Gerry Hendershot, a former Phillips volunteer, shares some contributions from a poetry and art class he organized at American University’s Osher Lifelong Learning Institute. We hope this holiday weekend you will be able to take a moment to relax, reflect, and enjoy some art and poetry. Happy Thanksgiving!

Wassily Kandinsky, Succession
By Susan Jenson

Buzz, bebop, bounce
Swing, sparkle, soar
Twirl, tango, tap
Dip, dazzle, dance
Jive, jiggle, joy

Wassily Kandinsky, Succession, 1935, Oil on canvas, 31 7/8 x 39 3/8 in., The Phillips Collection, Acquired 1944

This poem inspired by Kandinsky’s painting was composed in a study group for retirees at American University in the Osher Lifelong Learning Institute (OLLI). As the organizer of the course and a former art information volunteer at the Phillips, I knew that I wanted to include some of my favorite Phillips artworks, like Succession and Luncheon of the Boating Party.

“Great Poems about Great Paintings” brought together ten retirees on Zoom to discuss paintings and compose poems about them.  We read classic ekphrastic poems such as W.H. Auden’s Musée des Beaux Arts after Breughel’s Fall of Icarus, and Anne Sexton’s The Starry Night after the Van Gogh painting. About fifty paintings and poems were included in the 8-week course.

I invited Donna Jonte, Manager of Art and Wellness & Family Programs, to introduce and moderate discussions of selected works from The Phillips Collection. Participants were especially intrigued by Whitfield Lovell’s assemblage Kin XXXV (Glory in the Flower) and had a lively discussion not only about the idea of time, but also about objects in our lives that embody our history, struggles, and triumphs.

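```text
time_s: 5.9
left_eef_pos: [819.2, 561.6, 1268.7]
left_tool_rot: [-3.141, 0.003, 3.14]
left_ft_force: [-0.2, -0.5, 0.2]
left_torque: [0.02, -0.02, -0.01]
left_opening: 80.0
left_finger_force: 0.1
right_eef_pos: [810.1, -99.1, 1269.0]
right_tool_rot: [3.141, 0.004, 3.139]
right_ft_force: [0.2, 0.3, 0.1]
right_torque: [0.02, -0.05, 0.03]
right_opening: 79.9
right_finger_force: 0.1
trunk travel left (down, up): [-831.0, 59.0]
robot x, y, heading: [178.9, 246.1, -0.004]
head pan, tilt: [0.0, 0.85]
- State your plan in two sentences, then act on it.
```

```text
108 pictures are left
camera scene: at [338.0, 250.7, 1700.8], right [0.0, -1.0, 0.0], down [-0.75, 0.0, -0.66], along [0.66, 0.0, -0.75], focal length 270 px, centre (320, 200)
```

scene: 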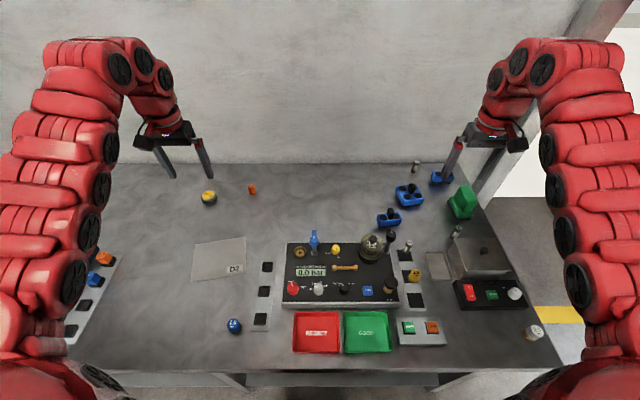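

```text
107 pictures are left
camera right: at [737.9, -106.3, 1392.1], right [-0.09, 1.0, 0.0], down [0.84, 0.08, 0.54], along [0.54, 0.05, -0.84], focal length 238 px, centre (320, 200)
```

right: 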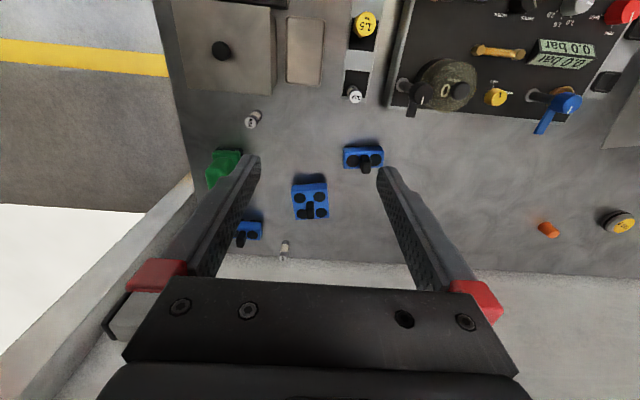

Here are the last lines of M.W. Poole’s poem:

Mostly sixty years gone
Those forlorn eyes implore
When “Free at Last?”
The Glory in the Flower
Fading with the fleeting hour

Cathy Pastor’s poem, in haiku form: is titled “Time’s Up”:

Nearly 10:30
An unimportant minute
No one recalls death

Whitfield Lovell, Kin XXXV (Glory in the Flower), 2011, Conté on paper, vintage clock radio, 30 in x 22 3/4 in x 5 3/4 in., The Phillips Collection, The Dreier Fund for Acquisitions, 2013

Another of Cathy’s haikus responds to Matisse’s Interior with Egyptian Curtain:

Not-So-Still Life

Errant persimmon
Fruit ripens between curtains
No easy escape

Henri Matisse, Interior with Egyptian Curtain, 1948, Oil on canvas 45 3/4 x 35 1/8 in.; The Phillips Collection, Acquired 1950

When I gave students the option of writing about other paintings from the Phillips, Poole chose Degas’s Melancholy. Imagining that the woman is pondering the recent presidential election, Poole voices the woman’s concerns:

Will this election season never end?
My shattered nerves crave some respite.
What policies will our divisions mend?
Through peaceful protest or a fight?

MelancholyDegas, Hilaire-Germain-Edgar, Melancholy, late 1860s, Oil on canvas 7 1/2 x 9 3/4 in.; 19.05 x 24.765 cm.. Acquired 1941

Rosenbaum wrote about The Migration Series, Panel No. 1 by Jacob Lawrence, focusing on a child waiting with her mother to board a northbound train:

in her best
green coat
with big buttons.

Hold tight
to the
red trimmed suitcase
with all we own.

Jacob Lawrence, The Migration Series, Panel no. 1: During World War I there was a great migration north by southern African Americans., 1940-41, Casein tempera on hardboard 12 x 18 in.; The Phillips Collection, Acquired 1942

I began the course by showing Luncheon of the Boating Party and illustrating different viewpoints for writing poetry about it―people in the painting, people in the gallery, or a personal memory. To illustrate these viewpoints, I read three sonnets that I wrote after 15 years of observing Boating Party as a volunteer. Here are the opening and closing lines from one of those sonnets:

The parties in grad school were never like that,
I thought, while admiring the Phillip’s Renoir.
Our clothes ‘sixties casual, when friends picnicked at
the park with the Point on Lake Michigan’s shore.

. . . .

That luncheon party over-looking the Seine
was lost in translation on Lake Michigan.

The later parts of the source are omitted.